Inside the wreck lies something else: a golden sphere with a liquid, impenetrable surface. Contact with this mysterious object triggers terrifying events on the station.
In the 1970s, Michael Crichton enjoyed major success through adaptations of his bestselling novels — The Andromeda Strain (1971) by Robert Wise — as well as his own films like Westworld (1973) and The Great Train Robbery (1978), though there were also commercial stumbles, such as the brilliant but overlooked The Terminal Man (1974) by Mike Hodges.
The next decade brought him a string of failures: Looker (1981), Runaway (1984), and Physical Evidence (1989) were panned by critics and bombed at the box office. Crichton’s popularity surged again with the massive success of Steven Spielberg’s Jurassic Park (1993), based on his three-year-old novel. Hollywood producers rushed to cash in on the Crichton craze, producing several more — and uneven — adaptations of his works. Barry Levinson directed two of them: Disclosure (1994) and Sphere (1998).
Sphere was designed as a big-budget sci-fi spectacle: it cost around $80 million, with shooting taking place at the former Mare Island naval base in Northern California, where massive water tanks were built for underwater scenes. Nearly thirty specialists worked on both practical and digital effects. The cast included big-name stars like Dustin Hoffman (Goodman), Samuel L. Jackson (Adams), Sharon Stone (Halperin), and Liev Schreiber (Fielding). The release, originally planned for December 1997, was pushed to February the following year to avoid competition from James Cameron’s Titanic, Roger Spottiswoode’s Bond entry Tomorrow Never Dies, and other likely blockbusters. The strategy failed: Sphere was a box office flop and, worse, was shredded by American critics. And rightly so?
Revisiting the film years later reveals that the negative reception was entirely justified. The premise is intriguing — even if not particularly fresh, given Stanisław Lem’s Solaris and Andrei Tarkovsky’s 1972 adaptation — but its execution disappoints.
Sphere quickly devolves from a work with near-philosophical ambitions into a routine, predictable, and frankly dumb action flick filled with chases, monsters, and explosions.
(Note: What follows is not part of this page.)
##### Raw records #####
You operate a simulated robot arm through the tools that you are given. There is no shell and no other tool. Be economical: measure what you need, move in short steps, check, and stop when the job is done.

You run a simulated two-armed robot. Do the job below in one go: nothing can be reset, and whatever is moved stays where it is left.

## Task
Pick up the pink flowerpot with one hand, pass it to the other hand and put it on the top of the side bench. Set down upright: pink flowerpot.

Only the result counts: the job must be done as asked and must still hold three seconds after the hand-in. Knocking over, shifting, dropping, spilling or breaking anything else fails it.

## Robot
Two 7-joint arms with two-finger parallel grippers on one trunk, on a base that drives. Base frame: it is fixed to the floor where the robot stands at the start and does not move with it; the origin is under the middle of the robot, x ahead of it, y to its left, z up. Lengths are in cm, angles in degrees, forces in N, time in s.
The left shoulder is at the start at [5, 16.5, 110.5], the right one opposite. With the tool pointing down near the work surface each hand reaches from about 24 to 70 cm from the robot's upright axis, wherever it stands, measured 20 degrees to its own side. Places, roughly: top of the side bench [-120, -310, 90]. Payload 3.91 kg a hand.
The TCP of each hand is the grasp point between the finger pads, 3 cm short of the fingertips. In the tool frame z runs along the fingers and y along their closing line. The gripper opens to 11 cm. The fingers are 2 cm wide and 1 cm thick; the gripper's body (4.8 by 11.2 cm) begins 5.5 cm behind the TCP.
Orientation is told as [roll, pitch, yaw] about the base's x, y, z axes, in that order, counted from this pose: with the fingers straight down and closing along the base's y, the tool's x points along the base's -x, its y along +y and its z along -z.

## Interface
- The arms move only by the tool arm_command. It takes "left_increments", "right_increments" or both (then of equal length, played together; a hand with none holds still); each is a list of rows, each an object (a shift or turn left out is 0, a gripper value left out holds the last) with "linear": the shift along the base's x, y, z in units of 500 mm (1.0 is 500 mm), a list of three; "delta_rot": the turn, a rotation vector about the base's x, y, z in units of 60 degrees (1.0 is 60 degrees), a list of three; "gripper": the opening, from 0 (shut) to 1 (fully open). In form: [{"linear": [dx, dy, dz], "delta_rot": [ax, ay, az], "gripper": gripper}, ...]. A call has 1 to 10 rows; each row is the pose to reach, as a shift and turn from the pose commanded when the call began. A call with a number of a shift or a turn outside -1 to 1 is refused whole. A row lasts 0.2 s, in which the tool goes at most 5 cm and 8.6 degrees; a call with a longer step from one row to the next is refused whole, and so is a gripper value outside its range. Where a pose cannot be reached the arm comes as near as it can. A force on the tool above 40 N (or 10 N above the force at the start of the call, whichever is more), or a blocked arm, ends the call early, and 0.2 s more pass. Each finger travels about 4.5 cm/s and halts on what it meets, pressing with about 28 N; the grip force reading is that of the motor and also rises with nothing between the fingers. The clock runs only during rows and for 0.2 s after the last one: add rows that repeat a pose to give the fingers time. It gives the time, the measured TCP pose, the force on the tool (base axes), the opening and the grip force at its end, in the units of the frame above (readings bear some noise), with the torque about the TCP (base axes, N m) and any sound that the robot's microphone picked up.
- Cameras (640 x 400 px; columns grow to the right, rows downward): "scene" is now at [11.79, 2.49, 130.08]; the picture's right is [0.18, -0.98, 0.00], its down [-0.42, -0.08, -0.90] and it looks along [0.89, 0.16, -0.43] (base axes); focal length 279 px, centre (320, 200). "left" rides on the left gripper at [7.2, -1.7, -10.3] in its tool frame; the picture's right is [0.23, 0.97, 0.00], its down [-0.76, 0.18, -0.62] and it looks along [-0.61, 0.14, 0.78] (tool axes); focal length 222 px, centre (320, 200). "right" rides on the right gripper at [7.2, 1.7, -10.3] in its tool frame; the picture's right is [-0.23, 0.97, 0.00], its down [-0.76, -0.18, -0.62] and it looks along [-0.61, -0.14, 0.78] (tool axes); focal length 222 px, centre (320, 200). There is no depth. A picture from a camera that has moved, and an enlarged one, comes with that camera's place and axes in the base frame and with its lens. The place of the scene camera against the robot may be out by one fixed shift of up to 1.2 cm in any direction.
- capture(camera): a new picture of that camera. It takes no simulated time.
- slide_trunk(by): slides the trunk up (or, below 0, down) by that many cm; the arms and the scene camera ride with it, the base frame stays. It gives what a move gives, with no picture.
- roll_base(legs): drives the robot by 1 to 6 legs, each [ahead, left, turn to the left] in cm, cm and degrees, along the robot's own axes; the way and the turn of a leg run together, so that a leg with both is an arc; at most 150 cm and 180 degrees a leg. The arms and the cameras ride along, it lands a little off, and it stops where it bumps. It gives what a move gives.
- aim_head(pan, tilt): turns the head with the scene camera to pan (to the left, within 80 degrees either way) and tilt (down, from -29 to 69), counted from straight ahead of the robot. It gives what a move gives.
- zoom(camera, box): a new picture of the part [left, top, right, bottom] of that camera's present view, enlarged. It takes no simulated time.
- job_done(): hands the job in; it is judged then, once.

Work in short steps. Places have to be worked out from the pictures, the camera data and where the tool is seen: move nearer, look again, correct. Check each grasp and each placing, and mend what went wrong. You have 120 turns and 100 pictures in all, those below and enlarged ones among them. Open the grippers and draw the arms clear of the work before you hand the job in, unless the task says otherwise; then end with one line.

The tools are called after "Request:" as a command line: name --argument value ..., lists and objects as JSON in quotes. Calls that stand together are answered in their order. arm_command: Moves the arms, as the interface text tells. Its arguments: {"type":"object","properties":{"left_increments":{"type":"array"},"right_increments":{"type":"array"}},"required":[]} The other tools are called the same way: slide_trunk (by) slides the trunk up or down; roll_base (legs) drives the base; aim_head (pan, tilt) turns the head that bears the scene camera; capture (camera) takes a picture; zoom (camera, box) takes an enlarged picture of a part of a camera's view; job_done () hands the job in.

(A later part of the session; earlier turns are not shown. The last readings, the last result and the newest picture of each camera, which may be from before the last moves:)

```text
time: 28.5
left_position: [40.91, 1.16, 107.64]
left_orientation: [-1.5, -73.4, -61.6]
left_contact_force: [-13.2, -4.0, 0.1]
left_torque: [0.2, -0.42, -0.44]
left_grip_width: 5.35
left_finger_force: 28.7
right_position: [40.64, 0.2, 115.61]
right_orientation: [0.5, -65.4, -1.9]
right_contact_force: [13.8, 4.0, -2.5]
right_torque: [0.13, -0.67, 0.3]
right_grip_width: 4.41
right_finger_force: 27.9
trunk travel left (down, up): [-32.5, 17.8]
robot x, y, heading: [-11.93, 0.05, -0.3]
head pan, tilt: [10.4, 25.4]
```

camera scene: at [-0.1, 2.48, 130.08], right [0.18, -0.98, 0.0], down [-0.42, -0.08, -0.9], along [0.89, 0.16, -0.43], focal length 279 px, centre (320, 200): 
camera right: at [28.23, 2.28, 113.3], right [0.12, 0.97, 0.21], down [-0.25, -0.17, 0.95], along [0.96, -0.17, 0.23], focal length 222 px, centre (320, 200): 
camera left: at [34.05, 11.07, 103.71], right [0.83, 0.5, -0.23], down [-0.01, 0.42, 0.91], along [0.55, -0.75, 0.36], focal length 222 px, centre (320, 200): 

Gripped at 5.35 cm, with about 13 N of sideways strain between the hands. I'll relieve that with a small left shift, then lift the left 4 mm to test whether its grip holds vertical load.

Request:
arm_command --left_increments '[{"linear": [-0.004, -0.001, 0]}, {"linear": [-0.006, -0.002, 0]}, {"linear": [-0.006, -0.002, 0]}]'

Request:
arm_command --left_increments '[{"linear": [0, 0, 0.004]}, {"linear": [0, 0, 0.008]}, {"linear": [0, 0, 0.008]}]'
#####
The plot is riddled with absurdities: a potentially dangerous alien contact mission is staffed with a single soldier, two assistants, and four unarmed, untrained scientists who likely have never dived in deep ocean waters; the communication code with the “alien” is mistranslated, but the error inexplicably affects only some words, while in others the letters still match their intended numerical values, defying logic, mathematics, and basic coding principles.
Such idiocies abound, making suspension of disbelief impossible. The film’s credibility is further undermined by the cast — good actors miscast in roles they can’t inhabit convincingly. Hoffman works passably as a psychologist, but Stone is wholly unconvincing as a biologist: she comes across more like a 1990s celebrity than a scientist. The worst casting misstep is Jackson as a mathematician; at the time, he still seemed to be channeling Jules from Quentin Tarantino’s Pulp Fiction (1994), complete with the same mannerisms and expressions. It’s impossible to buy him as a brilliant academic rather than a contract killer.
Ironically, the least experienced actor here, Schreiber, fares best, though he too doesn’t look or act like an astrophysicist. That’s the core issue: none of these characters resemble real scientists in either behavior or appearance.
Although the film cost $80 million, that money is nowhere to be seen on screen — perhaps it all went to the cast’s salaries. The spaceship and station interiors look artificial, exactly what they are: sets and props. The golden sphere’s animation looks worse than that in contemporary computer games, and the final sequence of the sphere soaring into space resembles a cheap TV movie, not a Hollywood tentpole. All of this could be forgiven if the story were gripping and the filmmakers didn’t treat audiences like fools who’d never seen Forbidden Planet (1956), The Abyss (1989), Event Horizon (1997), or countless other films from which screenwriters Stephen Hauser and Paul Attanasio seemed to borrow liberally. Unfortunately, they failed to add even a spark of originality.